Data segment:
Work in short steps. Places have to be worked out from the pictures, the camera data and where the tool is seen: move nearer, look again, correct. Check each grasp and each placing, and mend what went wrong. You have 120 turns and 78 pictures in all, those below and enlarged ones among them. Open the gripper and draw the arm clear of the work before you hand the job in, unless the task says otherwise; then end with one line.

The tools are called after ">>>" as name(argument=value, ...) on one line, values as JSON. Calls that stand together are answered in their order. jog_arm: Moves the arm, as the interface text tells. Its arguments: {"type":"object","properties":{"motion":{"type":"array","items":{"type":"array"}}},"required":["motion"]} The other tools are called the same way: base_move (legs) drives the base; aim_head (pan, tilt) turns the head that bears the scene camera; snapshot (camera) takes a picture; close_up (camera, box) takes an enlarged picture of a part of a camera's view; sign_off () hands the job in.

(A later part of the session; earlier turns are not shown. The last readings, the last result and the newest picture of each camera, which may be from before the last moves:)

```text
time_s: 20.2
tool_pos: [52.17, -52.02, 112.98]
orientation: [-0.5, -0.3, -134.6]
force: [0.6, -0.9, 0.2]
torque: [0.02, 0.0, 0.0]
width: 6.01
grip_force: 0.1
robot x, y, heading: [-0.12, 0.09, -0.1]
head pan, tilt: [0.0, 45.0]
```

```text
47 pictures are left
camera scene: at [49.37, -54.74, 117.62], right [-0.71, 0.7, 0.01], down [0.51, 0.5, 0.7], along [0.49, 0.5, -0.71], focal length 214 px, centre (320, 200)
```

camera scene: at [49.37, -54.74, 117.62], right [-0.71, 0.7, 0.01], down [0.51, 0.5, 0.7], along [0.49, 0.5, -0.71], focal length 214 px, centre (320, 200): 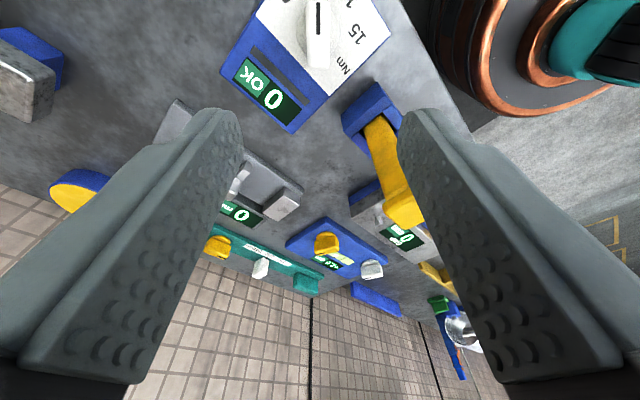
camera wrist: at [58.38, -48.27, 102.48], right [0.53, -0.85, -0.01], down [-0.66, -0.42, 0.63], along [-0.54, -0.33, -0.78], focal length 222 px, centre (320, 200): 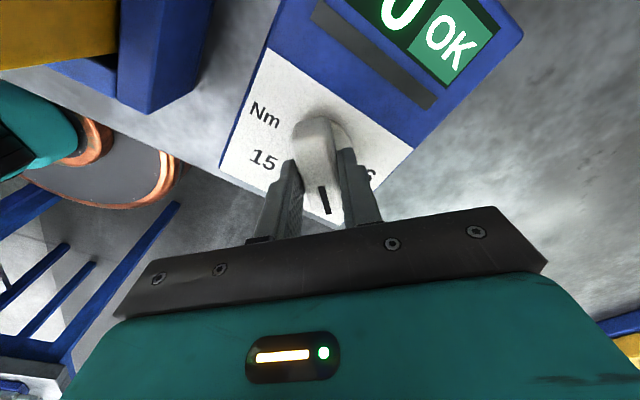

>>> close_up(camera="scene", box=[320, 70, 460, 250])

Short problem: Repeat the material verbatim. Do not carry over any picture. Format the lines as a JSON array of strings and drop empty lines.

Written answer:
[
  "Work in short steps. Places have to be worked out from the pictures, the camera data and where the tool is seen: move nearer, look again, correct. Check each grasp and each placing, and mend what went wrong. You have 120 turns and 78 pictures in all, those below and enlarged ones among them. Open the gripper and draw the arm clear of the work before you hand the job in, unless the task says otherwise; then end with one line.",
  "The tools are called after \">>>\" as name(argument=value, ...) on one line, values as JSON. Calls that stand together are answered in their order. jog_arm: Moves the arm, as the interface text tells. Its arguments: {\"type\":\"object\",\"properties\":{\"motion\":{\"type\":\"array\",\"items\":{\"type\":\"array\"}}},\"required\":[\"motion\"]} The other tools are called the same way: base_move (legs) drives the base; aim_head (pan, tilt) turns the head that bears the scene camera; snapshot (camera) takes a picture; close_up (camera, box) takes an enlarged picture of a part of a camera's view; sign_off () hands the job in.",
  "(A later part of the session; earlier turns are not shown. The last readings, the last result and the newest picture of each camera, which may be from before the last moves:)",
  "```text",
  "time_s: 20.2",
  "tool_pos: [52.17, -52.02, 112.98]",
  "orientation: [-0.5, -0.3, -134.6]",
  "force: [0.6, -0.9, 0.2]",
  "torque: [0.02, 0.0, 0.0]",
  "width: 6.01",
  "grip_force: 0.1",
  "robot x, y, heading: [-0.12, 0.09, -0.1]",
  "head pan, tilt: [0.0, 45.0]",
  "```",
  "```text",
  "47 pictures are left",
  "camera scene: at [49.37, -54.74, 117.62], right [-0.71, 0.7, 0.01], down [0.51, 0.5, 0.7], along [0.49, 0.5, -0.71], focal length 214 px, centre (320, 200)",
  "```",
  "camera scene: at [49.37, -54.74, 117.62], right [-0.71, 0.7, 0.01], down [0.51, 0.5, 0.7], along [0.49, 0.5, -0.71], focal length 214 px, centre (320, 200): ",
  "camera wrist: at [58.38, -48.27, 102.48], right [0.53, -0.85, -0.01], down [-0.66, -0.42, 0.63], along [-0.54, -0.33, -0.78], focal length 222 px, centre (320, 200): ",
  ">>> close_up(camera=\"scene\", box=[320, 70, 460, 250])"
]